OBJECTIVE 1: Look below for the line containing "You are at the"; from there through the line containing "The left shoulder", both lines included, please set down each line exactly and nothing else. Give them as a Markdown table with the columns No. and Line: a running number and the line, blank lines left out.

──────── EXCERPT TO READ ────────

That program was processed and modified prior to its execution,
such that all decisions invariant with execution were already made,
so as not to be subject to any repetitive aspects of the usual
interpreter. As a compiler does. This first pass, prior to
actual execution, was a form of compilation.
- It was the first "LOAD-AND-GO" system in the world. Prior to this,
particularly for compilers, one had to run two separate processes --
the first to convert the program to the form the computer would
run from, and then a later submission of that form. This 2-step
process pretty much had its origins in punch card limitations.
I had the advantage of Austin Hoggatt and Richard Levitan being
assigned to me to write a mag-tape-based operating system. This
made it much easier to do the first process, write results to
magnetic tape, and immediately read the tape back in again to do
the actual program run. Thus "load-and-go", which was not to be
done again until IBM's GOTRAN (FORTRAN) system was created.
PRINT I was done quite quickly. I arrived at IBM about mid-December of
1955, presented a paper on it at the Western Joint Computer Conference
in February, and had it running quite well by late summer. It's
understating that I worked long hours. Once that same Don Pendery went
home late to Connecticut (on the last train out) and found me with
printouts all over the floor of the train.
Gul Hira was assigned to me directly. Dorothy Walsh was borrowed from
Computer Usage Corp. for documentation, and somewhere we found a New
York type called Ellie Krasnow. I put her to work on floating point
arithmetic.
Mrs. Krasnow was a bit opinionated, and did not know my bona fides, but
she learned. One day she came in with a floating point divide that took
51 instructions. Being a near perfectionist, and wanting the system to
run as fast as possible, I ventured that 51 was too many. She said "Oh
yeah? How many can you do it in?" "Oh - about 39". That did it; she
challenged me. Fortunately by the next day I was able to produce a new
routine that did it in just 39 instructions. She checked it out, and
from that day on it was a salute and "How many instructions should I
use?"

──────── DATA ────────

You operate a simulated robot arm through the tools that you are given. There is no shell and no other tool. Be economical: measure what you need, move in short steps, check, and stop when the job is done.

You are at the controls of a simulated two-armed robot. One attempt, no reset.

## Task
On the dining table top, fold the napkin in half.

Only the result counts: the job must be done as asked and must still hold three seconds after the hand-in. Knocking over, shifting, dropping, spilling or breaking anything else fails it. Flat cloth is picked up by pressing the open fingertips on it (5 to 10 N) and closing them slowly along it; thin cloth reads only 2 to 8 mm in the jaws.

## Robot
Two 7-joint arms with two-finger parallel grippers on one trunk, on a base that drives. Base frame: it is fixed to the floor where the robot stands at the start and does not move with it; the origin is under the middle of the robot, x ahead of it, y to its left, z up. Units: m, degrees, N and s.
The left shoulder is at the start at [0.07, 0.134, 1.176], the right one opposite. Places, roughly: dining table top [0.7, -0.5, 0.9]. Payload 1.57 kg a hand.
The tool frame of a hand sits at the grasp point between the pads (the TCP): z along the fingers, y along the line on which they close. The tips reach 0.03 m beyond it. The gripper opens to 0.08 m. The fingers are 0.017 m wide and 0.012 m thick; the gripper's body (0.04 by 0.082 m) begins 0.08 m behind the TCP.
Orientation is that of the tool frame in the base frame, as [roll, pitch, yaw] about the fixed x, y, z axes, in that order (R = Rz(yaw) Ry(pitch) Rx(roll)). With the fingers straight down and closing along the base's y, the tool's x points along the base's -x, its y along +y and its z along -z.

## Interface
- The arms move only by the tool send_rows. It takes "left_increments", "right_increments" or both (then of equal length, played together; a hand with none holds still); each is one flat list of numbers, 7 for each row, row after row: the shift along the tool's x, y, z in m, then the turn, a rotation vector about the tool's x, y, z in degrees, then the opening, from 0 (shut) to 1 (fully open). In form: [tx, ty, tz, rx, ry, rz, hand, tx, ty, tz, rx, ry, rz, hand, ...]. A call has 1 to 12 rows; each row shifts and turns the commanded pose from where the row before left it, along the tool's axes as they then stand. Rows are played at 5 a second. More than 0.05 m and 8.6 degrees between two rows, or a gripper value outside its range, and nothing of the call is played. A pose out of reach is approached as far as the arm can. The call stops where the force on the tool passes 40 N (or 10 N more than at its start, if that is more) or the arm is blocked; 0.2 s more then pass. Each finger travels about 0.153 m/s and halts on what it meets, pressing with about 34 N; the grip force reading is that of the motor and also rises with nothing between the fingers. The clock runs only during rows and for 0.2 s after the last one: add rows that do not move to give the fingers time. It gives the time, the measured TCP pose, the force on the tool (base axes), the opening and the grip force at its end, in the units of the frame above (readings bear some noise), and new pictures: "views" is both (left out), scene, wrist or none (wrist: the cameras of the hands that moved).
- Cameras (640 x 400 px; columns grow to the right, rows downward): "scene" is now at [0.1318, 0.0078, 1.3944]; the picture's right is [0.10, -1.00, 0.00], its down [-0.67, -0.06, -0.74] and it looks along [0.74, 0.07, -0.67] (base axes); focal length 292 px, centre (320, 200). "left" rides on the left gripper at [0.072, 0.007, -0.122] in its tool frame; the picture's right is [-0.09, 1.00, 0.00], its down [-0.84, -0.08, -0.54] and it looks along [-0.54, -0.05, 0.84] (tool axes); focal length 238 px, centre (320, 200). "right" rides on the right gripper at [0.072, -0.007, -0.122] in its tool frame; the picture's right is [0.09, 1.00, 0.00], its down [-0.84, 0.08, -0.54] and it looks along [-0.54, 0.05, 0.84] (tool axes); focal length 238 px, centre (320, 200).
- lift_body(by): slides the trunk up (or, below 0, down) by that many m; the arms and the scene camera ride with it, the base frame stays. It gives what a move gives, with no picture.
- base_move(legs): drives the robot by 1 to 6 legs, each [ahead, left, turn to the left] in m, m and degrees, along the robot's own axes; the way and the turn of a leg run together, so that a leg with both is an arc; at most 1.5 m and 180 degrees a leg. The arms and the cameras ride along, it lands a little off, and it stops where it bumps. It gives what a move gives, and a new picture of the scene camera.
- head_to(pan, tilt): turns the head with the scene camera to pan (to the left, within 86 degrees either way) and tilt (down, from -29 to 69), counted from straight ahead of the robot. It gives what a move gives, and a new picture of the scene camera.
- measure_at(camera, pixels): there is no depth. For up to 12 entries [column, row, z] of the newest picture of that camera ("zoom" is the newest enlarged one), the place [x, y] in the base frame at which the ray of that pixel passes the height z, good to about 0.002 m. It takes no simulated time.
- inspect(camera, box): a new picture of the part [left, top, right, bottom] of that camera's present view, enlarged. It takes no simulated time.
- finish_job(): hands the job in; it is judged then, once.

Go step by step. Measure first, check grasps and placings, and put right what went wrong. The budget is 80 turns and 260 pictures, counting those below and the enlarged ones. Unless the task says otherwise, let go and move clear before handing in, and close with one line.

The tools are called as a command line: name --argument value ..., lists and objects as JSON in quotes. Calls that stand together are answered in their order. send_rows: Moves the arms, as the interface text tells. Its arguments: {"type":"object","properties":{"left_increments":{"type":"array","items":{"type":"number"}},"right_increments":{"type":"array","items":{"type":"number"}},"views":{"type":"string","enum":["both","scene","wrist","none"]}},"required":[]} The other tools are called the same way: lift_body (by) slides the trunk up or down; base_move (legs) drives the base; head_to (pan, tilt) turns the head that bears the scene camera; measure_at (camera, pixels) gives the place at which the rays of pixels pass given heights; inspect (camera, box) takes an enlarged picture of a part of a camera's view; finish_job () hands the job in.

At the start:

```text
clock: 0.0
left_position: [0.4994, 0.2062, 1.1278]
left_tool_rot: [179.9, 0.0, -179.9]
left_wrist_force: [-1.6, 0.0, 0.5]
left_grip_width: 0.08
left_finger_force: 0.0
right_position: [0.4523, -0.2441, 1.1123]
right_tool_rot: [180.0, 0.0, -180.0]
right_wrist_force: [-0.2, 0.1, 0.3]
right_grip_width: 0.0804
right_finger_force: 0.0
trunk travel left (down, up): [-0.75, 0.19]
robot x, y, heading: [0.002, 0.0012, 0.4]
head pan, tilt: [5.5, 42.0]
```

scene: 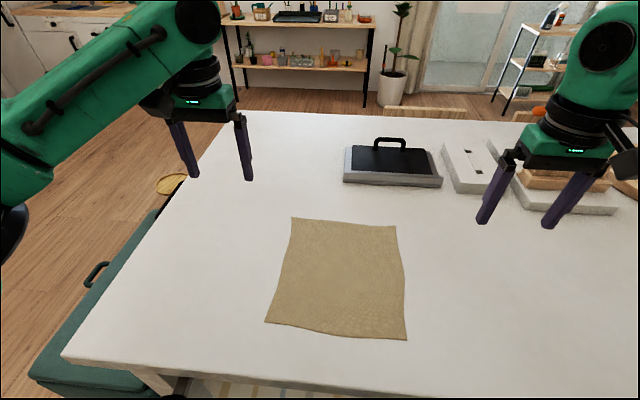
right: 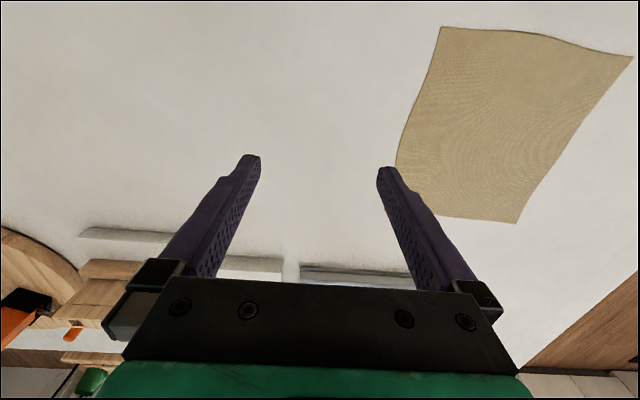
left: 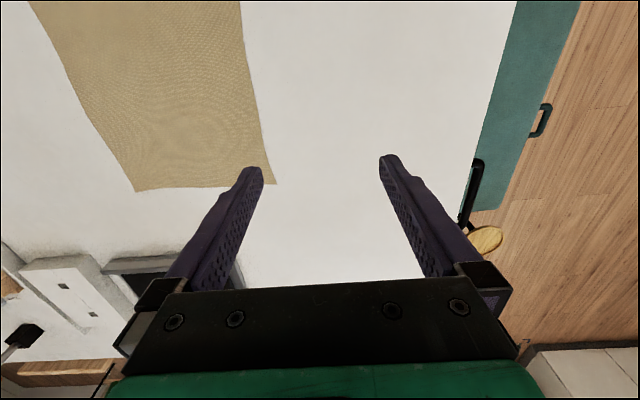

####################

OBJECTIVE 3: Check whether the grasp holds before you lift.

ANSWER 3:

────────

OBJECTIVE 2: Cite the excerpt to read exactly. Begin with "That program was" and finish with "form of compilation.".

ANSWER 1:
| No. | Line |
|---|---|
| 1 | You are at the controls of a simulated two-armed robot. One attempt, no reset. |
| 2 | ## Task |
| 3 | On the dining table top, fold the napkin in half. |
| 4 | Only the result counts: the job must be done as asked and must still hold three seconds after the hand-in. Knocking over, shifting, dropping, spilling or breaking anything else fails it. Flat cloth is picked up by pressing the open fingertips on it (5 to 10 N) and closing them slowly along it; thin cloth reads only 2 to 8 mm in the jaws. |
| 5 | ## Robot |
| 6 | Two 7-joint arms with two-finger parallel grippers on one trunk, on a base that drives. Base frame: it is fixed to the floor where the robot stands at the start and does not move with it; the origin is under the middle of the robot, x ahead of it, y to its left, z up. Units: m, degrees, N and s. |
| 7 | The left shoulder is at the start at [0.07, 0.134, 1.176], the right one opposite. Places, roughly: dining table top [0.7, -0.5, 0.9]. Payload 1.57 kg a hand. |

ANSWER 2:
That program was processed and modified prior to its execution,
such that all decisions invariant with execution were already made,
so as not to be subject to any repetitive aspects of the usual
interpreter. As a compiler does. This first pass, prior to
actual execution, was a form of compilation.